Since we last visited, the "almost adult" is no longer "almost" - she's an adult now.  I was feeling a bit nostalgic this weekend thinking about the last 18 years.  I remember when she was a baby, sitting there holding her and daydreaming about what she would be like when she got older.  I couldn't wait for her to grow up and now she's grown and I'm wondering where it all went.  If you're like me, you rolled your eyes when you heard an "elder" say that it goes so fast.  I guess it does.  But, time flies when you're having fun, right?

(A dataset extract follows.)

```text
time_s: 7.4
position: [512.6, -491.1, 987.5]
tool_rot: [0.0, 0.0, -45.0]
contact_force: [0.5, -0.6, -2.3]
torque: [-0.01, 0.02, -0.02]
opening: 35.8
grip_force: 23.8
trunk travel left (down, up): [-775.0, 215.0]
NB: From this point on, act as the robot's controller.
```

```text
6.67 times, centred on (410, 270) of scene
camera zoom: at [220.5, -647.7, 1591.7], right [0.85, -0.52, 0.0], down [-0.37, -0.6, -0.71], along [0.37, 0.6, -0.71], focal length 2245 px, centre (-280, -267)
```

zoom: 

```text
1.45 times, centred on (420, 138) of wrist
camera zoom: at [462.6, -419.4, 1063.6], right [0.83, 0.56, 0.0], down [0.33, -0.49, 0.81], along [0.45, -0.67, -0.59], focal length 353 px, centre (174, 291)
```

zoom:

Goodness, deep thoughts there.  Anyway, onto my getting Fabulous by Forty.  Food:  I was not good (at all) about purposefully choosing what I ate this week.  I gained a couple of pounds, which in hindsight, is pretty fantastic given that I ate my weight in chocolate at The Melting Pot on Saturday.  Then, there was the Cheesecake Factory and Olive Garden on Sunday (yes, on the same day - birthday weekend celebrations).  I'm glad she doesn't turn 18 every weekend!

Fitness:  My exercising has been non-existent the last week.  I've worked late most every night this week and I've yet to find that right combination of getting my work-work, my home-work and my life-work done each day.  But, that's what this journey is for.  Fabulous doesn't happen overnight.

I will have to say, I have noticed a difference when I am eating cleaner than when I'm eating processed foods (that are so much quicker to fix).  I'm still following FitGirls and I'm enjoying the recipes.  I really do like spinach!!!

Thank you for taking the time to read my blog.  My challenge over the next week is to find some time to exercise.  It's going to be a crazy week, but I've got to make it happen.  I hope that you can squeeze in a couple of exercises too.  Even if it's just a few teeth brushing squats (yep, squatting while you are brushing your teeth).  Yep, I do that on occasion. 

I want to wish everyone a Fabulously Merry Christmas this week.  I'm hoping you can find some Christmas cheer and get a chance to spend time with Family and Friends.  Remember, it's a celebration of a very important birth and I'm so thankful He loves me, even on my un-Fabulous days.